In fact, the report from Zendrive finds that drivers are using hand-held devices a hundred times more than previously thought. Previous reports from the National Highway Traffic Safety Administration (NHTSA) estimated that 600,000 drivers use their phones while they are driving, but Zendrive’s data shows the number to be closer to 69 million.
According to the new report, sixty percent of drivers nationally use their phones at least once during the day, and at any given hour, on average, forty percent of drivers may be using their phones. In California, drivers spent 6.5 percent of their time behind the wheel on their phones in 2018, which is a 54 percent increase over 2017.
“Whether or not a state has a law prohibiting drivers from using hand-held phones appears to have little effect on the amount of driver phone use or the change in driver phone use from 2017 to 2018,” says the report.
These findings contrast sharply with results that were released last October from the California Office of Traffic Safety (OTS). That report found what it called a “considerable decrease” in cell-phone use over the previous year. The report even stated baldly that “distracted driving due to hand-held and estimated hands-free electronic devices fell in 2017.”

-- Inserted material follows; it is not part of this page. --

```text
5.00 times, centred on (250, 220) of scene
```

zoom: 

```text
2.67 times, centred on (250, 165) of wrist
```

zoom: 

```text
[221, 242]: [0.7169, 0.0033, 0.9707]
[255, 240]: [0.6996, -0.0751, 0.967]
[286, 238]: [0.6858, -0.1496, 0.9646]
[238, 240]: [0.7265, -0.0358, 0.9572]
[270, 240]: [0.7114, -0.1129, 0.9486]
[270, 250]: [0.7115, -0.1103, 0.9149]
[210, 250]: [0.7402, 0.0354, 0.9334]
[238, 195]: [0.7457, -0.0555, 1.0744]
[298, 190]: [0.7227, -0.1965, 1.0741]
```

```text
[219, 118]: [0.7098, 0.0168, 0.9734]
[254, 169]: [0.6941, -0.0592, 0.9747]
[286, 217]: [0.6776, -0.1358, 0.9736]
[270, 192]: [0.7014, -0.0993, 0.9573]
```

The difference may be in how the data was collected. The OTS report was based on field observations by researchers at Cal State Fresno—that is, people stood on the side of the road counting the number of drivers who are holding or looking at phones. Zendrive, on the other hand, has access through its software to direct data on cellphone use. The company’s focus is on driver safety, and as such it has developed automatic collisions detector systems that can identify crashes and notify emergency services. It specializes in measuring and analyzing driver behavior, and its data is used by insurance companies and fleet managers, among others.